625. Gateway Drug

Science fiction is a gateway drug. I don’t mean a gateway into general reading; that would probably be Dr. Seuss. I mean a gateway drug into a life of exploration.

Harlan Ellison told this story on himself. He was on a tour of some space installation, probably Houston but I can’t be sure. It’s been years since I read the story. One of the pocket protector crowd came up and told Harlan that his stories had been inspirational to his career. In Harlan’s version of the story, he was unimpressed, but he had a carefully crafted curmudgeon persona, so who knows really. He later found out that he had been talking to an astronaut.

Space exploration is taken for granted today. The moon landing happened during my early twenties, but just a dozen years earlier, in the late fifties when I first became fascinated with science fiction, few people believed man would ever leave the earth.

Science fiction people — writers and readers — believed.

Science fiction has been a gateway drug for a very long time. In 1898, 16 year old Robert Goddard, already fascinated by science, turned his attention to space when he read H. G. Wells War of the Worlds.

With little outside help and while enduring the disdain of his colleagues, Goddard invented the liquid fuel rocket, then went on to invent the multi-stage rocket. He received patents for both in 1914 and had actually built and successfully launched a liquid fuel rocket by 1926. He went on to pioneer the use of gyroscopic control of steerable thrust rockets.

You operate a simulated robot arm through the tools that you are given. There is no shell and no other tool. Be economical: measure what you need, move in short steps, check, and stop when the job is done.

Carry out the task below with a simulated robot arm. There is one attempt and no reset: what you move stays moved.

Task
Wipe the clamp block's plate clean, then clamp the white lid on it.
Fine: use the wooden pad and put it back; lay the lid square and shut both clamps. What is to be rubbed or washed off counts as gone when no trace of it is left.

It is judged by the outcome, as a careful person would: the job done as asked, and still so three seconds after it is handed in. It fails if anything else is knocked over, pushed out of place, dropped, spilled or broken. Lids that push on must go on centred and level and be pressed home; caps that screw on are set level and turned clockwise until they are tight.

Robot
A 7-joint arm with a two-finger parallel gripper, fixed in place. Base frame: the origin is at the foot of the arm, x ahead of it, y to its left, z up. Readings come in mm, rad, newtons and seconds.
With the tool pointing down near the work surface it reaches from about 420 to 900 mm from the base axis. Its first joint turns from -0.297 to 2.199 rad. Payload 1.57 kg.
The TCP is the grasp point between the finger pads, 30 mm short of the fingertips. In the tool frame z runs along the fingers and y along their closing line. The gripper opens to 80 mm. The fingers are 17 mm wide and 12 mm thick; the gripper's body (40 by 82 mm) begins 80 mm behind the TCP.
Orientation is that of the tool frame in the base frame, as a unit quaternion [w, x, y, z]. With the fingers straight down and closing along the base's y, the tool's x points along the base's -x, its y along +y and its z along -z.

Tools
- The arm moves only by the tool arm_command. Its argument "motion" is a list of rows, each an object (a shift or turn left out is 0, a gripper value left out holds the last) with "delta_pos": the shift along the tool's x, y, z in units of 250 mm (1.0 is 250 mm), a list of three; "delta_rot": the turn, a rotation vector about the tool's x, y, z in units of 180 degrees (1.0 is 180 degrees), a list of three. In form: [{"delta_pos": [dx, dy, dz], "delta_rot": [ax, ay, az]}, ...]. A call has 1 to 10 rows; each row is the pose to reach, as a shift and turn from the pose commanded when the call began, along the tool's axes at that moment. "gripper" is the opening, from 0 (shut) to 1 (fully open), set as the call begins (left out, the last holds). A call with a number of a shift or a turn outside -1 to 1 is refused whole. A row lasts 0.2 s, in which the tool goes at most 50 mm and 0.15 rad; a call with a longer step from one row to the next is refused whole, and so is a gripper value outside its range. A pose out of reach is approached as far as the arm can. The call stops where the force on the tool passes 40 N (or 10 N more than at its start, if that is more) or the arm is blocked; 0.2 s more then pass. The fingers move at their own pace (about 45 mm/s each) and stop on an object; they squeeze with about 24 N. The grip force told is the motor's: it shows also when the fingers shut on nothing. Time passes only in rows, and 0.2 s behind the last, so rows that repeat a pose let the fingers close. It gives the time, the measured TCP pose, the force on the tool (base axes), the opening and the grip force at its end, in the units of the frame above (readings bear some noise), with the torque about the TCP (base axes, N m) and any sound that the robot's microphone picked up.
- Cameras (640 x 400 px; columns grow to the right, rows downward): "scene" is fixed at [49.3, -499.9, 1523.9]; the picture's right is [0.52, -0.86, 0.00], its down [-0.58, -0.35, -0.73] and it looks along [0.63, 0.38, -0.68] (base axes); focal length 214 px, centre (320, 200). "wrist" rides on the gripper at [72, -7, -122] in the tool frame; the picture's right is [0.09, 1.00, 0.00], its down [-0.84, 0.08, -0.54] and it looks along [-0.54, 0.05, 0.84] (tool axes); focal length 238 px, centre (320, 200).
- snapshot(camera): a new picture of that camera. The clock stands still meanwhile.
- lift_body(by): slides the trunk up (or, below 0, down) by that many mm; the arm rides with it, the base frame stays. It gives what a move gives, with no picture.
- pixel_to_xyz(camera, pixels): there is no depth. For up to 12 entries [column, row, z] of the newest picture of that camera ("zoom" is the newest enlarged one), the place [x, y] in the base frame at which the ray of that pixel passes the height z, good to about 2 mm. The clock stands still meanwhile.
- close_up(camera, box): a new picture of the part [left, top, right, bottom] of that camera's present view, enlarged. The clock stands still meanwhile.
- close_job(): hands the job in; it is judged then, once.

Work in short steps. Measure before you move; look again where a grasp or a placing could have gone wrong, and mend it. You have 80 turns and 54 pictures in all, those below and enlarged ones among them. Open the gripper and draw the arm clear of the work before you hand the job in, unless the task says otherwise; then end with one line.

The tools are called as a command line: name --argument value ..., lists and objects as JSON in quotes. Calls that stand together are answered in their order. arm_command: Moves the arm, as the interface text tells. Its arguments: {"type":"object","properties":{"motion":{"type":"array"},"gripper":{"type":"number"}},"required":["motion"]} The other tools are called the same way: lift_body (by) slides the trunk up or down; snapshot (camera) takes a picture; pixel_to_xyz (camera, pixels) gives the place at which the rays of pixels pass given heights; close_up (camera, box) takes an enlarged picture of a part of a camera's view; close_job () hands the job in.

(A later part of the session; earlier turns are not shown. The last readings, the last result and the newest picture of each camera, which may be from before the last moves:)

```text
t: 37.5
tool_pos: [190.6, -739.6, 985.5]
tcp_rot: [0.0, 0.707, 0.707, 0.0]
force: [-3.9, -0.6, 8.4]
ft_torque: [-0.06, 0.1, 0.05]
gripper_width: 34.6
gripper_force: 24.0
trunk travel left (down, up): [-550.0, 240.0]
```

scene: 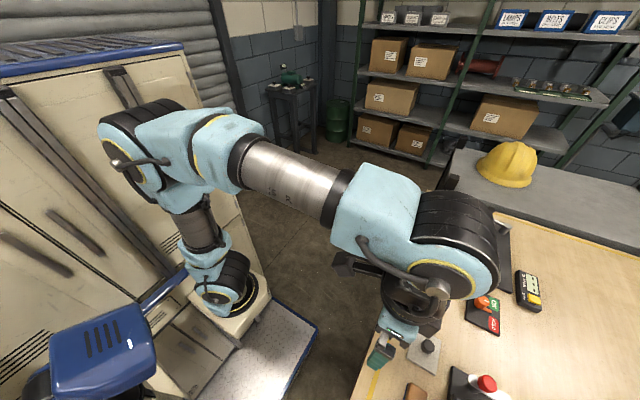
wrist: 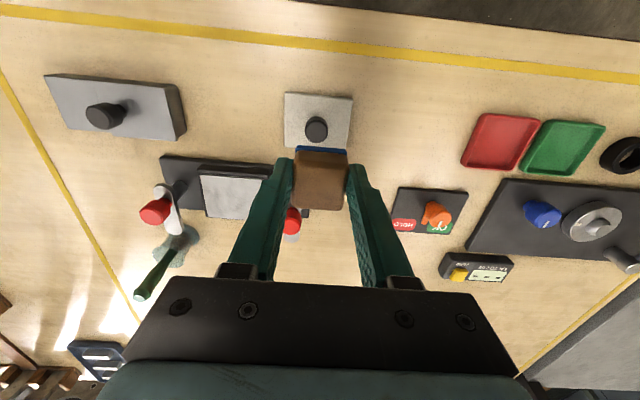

Goddard was launched by science fiction, and in turn he launched a whole flotilla of boy scientists building rockets in their basements and flying off to explore space in the science fiction of the twenties and thirties.

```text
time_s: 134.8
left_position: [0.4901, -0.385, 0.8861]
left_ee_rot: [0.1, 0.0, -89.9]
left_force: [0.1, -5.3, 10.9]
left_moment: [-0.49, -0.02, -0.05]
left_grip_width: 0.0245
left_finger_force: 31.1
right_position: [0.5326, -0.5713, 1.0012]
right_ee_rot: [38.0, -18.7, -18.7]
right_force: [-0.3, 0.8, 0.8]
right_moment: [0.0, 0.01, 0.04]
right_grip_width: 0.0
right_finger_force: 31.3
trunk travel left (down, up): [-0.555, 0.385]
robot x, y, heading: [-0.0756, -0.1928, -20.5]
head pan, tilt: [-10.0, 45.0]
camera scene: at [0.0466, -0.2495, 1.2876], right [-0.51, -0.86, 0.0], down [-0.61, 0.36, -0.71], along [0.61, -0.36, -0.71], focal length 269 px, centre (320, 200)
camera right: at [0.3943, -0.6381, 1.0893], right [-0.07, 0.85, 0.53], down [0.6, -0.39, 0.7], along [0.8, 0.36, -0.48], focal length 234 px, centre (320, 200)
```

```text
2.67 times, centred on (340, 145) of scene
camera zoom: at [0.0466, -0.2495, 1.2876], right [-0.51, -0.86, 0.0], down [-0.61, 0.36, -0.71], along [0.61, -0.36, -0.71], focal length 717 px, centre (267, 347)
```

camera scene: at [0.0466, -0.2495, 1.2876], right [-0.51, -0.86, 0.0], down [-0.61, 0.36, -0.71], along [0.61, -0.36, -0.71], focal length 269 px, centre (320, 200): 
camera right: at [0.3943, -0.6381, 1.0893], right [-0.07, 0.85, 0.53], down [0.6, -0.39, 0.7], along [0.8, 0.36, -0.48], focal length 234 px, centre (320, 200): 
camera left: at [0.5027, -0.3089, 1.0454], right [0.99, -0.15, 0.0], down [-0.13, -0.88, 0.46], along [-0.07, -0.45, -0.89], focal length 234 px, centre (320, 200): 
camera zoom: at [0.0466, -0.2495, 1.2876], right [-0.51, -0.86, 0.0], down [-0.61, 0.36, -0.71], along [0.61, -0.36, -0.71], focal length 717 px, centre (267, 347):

NASA’s Goddard Space Flight Center is named after him.

In 1905, in Transylvania (now in Romania) eleven year old Hermann Oberth became fascinated with the works of Jules Verne, particularly From the Earth to the Moon.

Oberth took training in medicine, but spent his spare time conducting experiments in rocketry. He studied physics from 1919, but his dissertation on rocket science was rejected as utopian. He chose to expand his work and publish it privately, saying he would become a great scientist even without a diploma. He was right.

His book, The Rocket into Planetary Space, became a classic. Its publication led to the formation of the VIR (Verein für Raumschiffahrt — Society for Space Travel) a German group which built and launched rockets in the years between the World Wars. Wernher Von Braun became a member. Oberth later became a mentor to Von Braun.

Von Braun’s work led to the V-2, and the V-2 led to every subsequent rocket built by the Americans or the Russians, including the Saturn V. Oberth was in the crowd watching its launch when it carried Apollo 11 to the moon.

Today Nova on PBS is probably the gateway drug for a life of fascination with space, and science fiction as literature has been largely co-opted by the movies. But there is a lot more content in a science fiction novel than Nova or Star Wars can present, and kids are still reading.

The first time a kid comes upon a science fiction idea, no matter what the quality of the work it appears in, that story is the one which counts. It doesn’t matter how many times the idea has been presented in the past, the story you read when you are twelve or thirteen is the one that stirs your juices and sets your neurons into a new pattern.

Maybe someday, some kid will be inspired by one of my books. The odds are against it so late in the history of science fiction, but it’s a comfort to know that it could happen.